Boris Johnson: Airports Commission's confusing consultation is failing LondonStaff writer ▼ | February 9, 2015
The Mayor of London has told the Government Commission tasked with recommending the shape of future airport provision in the south-east that the options they have shortlisted at Heathrow will cost the taxpayer more than they are admitting.
The Mayor of London 17 documents submitted to the airport commission
In his response to a consultation being run by the Airports Commission the Mayor also highlighted the poor economic benefits from any expansion at Gatwick airport and the major investment in new surface transport links that would be needed to expand there.
The Mayor's team have submitted seventeen new documents to the Commission which provide a thorough analysis of the three shortlisted options. That includes a conclusion that the impact on public finances has not been fully assessed. The Commission have been heavily reliant on information from the promoters that requires further work before it can be deemed in any way credible.

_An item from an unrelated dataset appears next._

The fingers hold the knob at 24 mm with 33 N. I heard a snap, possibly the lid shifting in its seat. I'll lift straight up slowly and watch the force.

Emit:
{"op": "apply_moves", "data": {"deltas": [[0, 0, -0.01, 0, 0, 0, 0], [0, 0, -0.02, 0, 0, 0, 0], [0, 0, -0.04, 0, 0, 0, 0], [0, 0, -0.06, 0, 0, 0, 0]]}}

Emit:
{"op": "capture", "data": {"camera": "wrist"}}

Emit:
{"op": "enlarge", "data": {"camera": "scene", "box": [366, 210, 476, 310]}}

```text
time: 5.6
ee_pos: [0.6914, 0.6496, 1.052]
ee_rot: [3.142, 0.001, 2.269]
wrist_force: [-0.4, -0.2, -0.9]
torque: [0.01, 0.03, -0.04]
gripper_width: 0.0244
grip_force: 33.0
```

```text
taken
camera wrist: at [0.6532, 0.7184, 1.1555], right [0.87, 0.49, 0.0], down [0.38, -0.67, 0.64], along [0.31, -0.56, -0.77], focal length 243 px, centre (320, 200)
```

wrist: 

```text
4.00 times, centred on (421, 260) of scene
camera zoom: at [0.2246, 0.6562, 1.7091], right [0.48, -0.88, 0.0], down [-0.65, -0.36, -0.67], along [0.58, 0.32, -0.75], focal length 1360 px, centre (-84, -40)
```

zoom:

The Mayor's team also believe that by keeping options at Heathrow and Gatwick on the table the Airports Commission have revealed that they are, amazingly, still unsure on the fundamental question of whether the United Kingdom requires a new large airport or not; as two of the options aim to provide a hub while the other would mean abandoning the UK's hub capacity over time to our European rivals.
The Mayor's support in principle for a large hub airport is well known. The Commission have attempted to show how the number of people who will be exposed to potentially harmful levels of aircraft noise could be lower than today. However this relies on a number of factors which are uncertain, many of which are unrelated to a new runway.
TfL's noise modelling shows that the only result of a new runway at Heathrow will be a substantial increase in the number of people exposed to noise, and that this is the inescapable result of flying more aircraft over a city that only this week reached a new record level of population. Heathrow's announcement earlier this week that they will extend noise insulation to an additional 120,000 homes is proof of the problem.
The Mayor of London, Boris Johnson, said: "Sadly the options shortlisted by the Airports Commission reveal that they are thoroughly confused about what the country needs and unfortunately it seems that whatever their final recommendation is, it will be the wrong one.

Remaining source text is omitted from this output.